鈴木:サーマルマイクロスコープは日本語では「熱物性顕微鏡」と呼ばれるレーザー光を物体に当てて熱伝導率、熱拡散率、熱浸透率を計測する装置です。基本特許は産業技術総合研究所が所有しており、当社は共同研究という形で参画し、学術論文も共同で書きあげて発表しています。この装置を用いることにより、これまで測定ができなかった微小な領域である薄膜の熱評価を行うことができます。主なターゲットユーザーとしては、工具用や光ディバイス用など、国内で薄膜を開発している大手金属メーカーやセラミックスメーカーだったのですが、年間に売れるのはせいぜい数台で、事業としては低空飛行が続きました。

石村:売れなかった原因は何だったのでしょうか。

鈴木:「サーマルマイクロスコープ」は、その用途範囲があまりにも狭すぎたからだと思います。それで、その状況を打開するために、続いて「サーモウェーブアナライザー」という、「サーマルマイクロスコープ」よりももっと測定できる対象物の範囲が広い装置を産総研さんと共同で開発したんです。この装置は、熱を拡散する過程のシミュレーション測定などに使われるのですが、たとえば、スマホが稼働すると結構な熱が発生しますよね。熱が発生するとスマホは処理能力が落ちてしまいますので、その熱を上手く逃がす必要があります。この熱を逃がす薄膜材料をメーカーが開発する際の測定などに用いられます。こちらの製品は、用途が以前より広がったことと、その後にスマホのような電子通信機器が劇的に普及したこともあって、台数的にはかなり売れていまして、それで現在に至っております。

石村:今から20年くらい前は、熱の発生が大きな問題となる、スマホのような電子通信機器はそれほど多くはありませんでした。

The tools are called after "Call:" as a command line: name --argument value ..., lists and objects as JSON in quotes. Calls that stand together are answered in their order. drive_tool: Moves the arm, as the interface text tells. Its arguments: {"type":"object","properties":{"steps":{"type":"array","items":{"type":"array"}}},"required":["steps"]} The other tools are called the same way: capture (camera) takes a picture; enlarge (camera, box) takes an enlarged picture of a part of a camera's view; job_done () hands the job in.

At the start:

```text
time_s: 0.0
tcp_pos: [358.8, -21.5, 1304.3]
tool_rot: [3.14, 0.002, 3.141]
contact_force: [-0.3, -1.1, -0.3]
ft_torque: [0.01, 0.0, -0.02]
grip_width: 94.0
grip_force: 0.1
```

熱伝導の測定技術に着目した先代はすごいですね。

鈴木:先代は、将来的に見て、各分野において測定器は欠かせないものと考えたようです。測定器の需要は堅いだろう、と。それで、現在、当社の熱物性計測事業は社内のハドソン研究所が担任しているのですが、この測定事業が当社の主力事業の一角を占めているということを考えると、先代の先見性にはただただ驚かされます。

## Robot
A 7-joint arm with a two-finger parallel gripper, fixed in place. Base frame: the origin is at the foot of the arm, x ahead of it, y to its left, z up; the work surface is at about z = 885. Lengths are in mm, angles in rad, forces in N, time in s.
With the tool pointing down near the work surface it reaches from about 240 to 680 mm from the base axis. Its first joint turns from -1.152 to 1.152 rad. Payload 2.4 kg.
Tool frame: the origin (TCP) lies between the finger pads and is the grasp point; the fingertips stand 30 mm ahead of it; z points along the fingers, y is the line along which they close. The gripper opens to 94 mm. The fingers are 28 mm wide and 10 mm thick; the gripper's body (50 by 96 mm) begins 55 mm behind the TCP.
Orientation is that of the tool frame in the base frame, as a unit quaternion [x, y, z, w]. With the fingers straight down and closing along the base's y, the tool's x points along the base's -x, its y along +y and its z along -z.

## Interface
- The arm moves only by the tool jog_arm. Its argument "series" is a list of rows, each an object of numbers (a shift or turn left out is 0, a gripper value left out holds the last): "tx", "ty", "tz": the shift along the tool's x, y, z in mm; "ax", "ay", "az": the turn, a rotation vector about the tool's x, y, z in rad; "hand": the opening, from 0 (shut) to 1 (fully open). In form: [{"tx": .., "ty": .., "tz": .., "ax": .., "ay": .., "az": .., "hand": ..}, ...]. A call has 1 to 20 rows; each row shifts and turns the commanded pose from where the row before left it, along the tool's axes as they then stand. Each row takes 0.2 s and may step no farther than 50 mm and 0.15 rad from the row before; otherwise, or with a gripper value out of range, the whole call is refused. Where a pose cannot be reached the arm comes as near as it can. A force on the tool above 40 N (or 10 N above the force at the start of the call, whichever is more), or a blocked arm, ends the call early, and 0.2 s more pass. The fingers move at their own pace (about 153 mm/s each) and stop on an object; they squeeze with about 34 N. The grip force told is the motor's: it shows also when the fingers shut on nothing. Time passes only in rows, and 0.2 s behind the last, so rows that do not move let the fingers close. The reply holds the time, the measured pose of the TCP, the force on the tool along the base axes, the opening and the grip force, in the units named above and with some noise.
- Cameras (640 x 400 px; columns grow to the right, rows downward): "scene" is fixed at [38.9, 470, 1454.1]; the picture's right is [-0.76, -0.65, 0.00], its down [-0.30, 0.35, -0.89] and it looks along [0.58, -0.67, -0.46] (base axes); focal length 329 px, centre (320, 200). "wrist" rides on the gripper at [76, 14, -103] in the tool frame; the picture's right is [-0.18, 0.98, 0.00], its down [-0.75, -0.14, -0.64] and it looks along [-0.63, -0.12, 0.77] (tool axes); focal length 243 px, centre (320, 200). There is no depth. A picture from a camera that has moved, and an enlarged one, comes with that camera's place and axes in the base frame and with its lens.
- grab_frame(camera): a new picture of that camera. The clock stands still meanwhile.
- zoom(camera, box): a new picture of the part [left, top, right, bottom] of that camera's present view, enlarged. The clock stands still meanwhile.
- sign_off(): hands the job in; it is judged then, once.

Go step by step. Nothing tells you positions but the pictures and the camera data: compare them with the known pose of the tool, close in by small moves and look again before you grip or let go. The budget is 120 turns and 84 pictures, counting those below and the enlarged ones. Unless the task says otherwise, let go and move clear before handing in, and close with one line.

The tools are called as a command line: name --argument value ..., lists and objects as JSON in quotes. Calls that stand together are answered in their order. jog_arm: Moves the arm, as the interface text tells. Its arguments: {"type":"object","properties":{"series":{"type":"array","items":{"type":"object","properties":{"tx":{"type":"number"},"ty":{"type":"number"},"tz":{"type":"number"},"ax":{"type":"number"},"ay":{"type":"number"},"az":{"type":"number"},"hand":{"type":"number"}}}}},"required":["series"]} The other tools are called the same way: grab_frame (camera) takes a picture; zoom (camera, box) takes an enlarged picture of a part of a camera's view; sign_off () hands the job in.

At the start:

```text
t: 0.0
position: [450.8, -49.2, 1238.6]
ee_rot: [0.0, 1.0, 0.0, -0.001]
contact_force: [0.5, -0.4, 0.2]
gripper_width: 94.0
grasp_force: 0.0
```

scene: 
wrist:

石村:次に、会社としての一番のセールスポイントはどこでしょうか。

ルアーロック式

「ルアーロック式」プラスチックチップ

鈴木:やはり、開発力のあるところですね。金型製作、射出成型等、色々やっていますので、客先からの要求により設計、図面化、試作などで具現化できるのが強みです。もちろん、大手電機メーカーから図面や材料をいただいて部品を加工する仕事も多く扱っているのですが、それは開発力があってこそのことだと思うんです。たとえば、当社が手掛けている医療用のプラスチック部品については、たまたま当社の技術情報をホームページで知った医療機器メーカーさんから声がかかって、試作したのが始まりです。その直後に、リーマンショックが起きたのですが、不況であるにもかかわらず、日本の歯科医療部品に係る販売額は影響が小さいどころか、右肩上がりに上がっていったんです。それで、医療分野には大きな需要があるのではないかと感じて、医療業界との取引を拡大させていきました。

石村:企業に開発力があると、さまざまな仕事が舞い込んでくるというわけですね。

鈴木:はい。それで当社は「経営の原点は開発にあり」を理念に掲げて、医療や歯科用プラスチック製品の開発のほか、熱物性値の測定装置など、日本国内をはじめとして世界が必要としているものを作っているんです。